King Content


[SOURCE: The Economist]
[Commentary] Media conglomerates have seen their newspapers and magazines lose readers and advertising to the Internet; their music businesses suffer piracy and falling sales; and someone else's video games captivate new generations of consumers. Now come fears about film and TV, the bedrock of their business. Hollywood took 7% less at the box office in 2005 than in 2004 and growth in sales of DVDs has slowed. Internet video threatens the satellite and cable systems of companies such as News Corporation and Time Warner. Dozens of advertisers are shifting budgets from television to such places as the Internet and billboards. Brand-owners hate it that people are using digital video recorders to avoid their pitches. And if media firms move on to the Internet themselves, they risk losing their films and television programmes to pirates.

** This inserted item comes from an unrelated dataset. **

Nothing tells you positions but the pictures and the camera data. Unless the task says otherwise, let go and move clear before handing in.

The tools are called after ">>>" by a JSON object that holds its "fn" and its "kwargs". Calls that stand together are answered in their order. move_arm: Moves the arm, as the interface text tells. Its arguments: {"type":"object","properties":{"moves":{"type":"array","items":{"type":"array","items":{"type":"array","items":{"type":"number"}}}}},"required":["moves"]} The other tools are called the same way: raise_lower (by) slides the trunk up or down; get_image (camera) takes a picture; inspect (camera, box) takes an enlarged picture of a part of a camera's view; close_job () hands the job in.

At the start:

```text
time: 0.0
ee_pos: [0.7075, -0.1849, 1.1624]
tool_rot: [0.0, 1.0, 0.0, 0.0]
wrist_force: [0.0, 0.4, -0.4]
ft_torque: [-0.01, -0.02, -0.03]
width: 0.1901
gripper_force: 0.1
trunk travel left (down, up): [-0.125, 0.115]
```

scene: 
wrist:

How's a multinational corporation supposed to rule the world under these conditions? Don't worry, there's hope for you, Media Giant. The Internet and digital devices will eventually break your companies' grip on distribution. But you'll gain something else: a digital world in which what you supply matters far more than how you supply it. In satellite radio, for example, Sirius has crept up on XM Satellite Radio thanks chiefly to its content, in the controversial form of Howard Stern. And this world holds another promise, too: an abundance of virtually costless ways to supply consumers with what they want to watch, whenever they want it—things established media are ideally placed to provide. The Internet is still in the digital equivalent of the silent-film era. It has been formidable for text, still images and music, but is only now, with broadband access, entering an age of high-quality video. As it does so, Time Warner, News Corporation, Disney and other media companies will be able to cash in on their film and television archives. Selling video direct to consumers, without distribution getting in the way, lets media firms, and viewers, mine their vaults for old episodes of “The Outer Limits”, Johnny Carson, or whatever: minority tastes, to be sure, but taken together, a vast new market. Moreover, old media will command audiences for many years yet. New media understand this.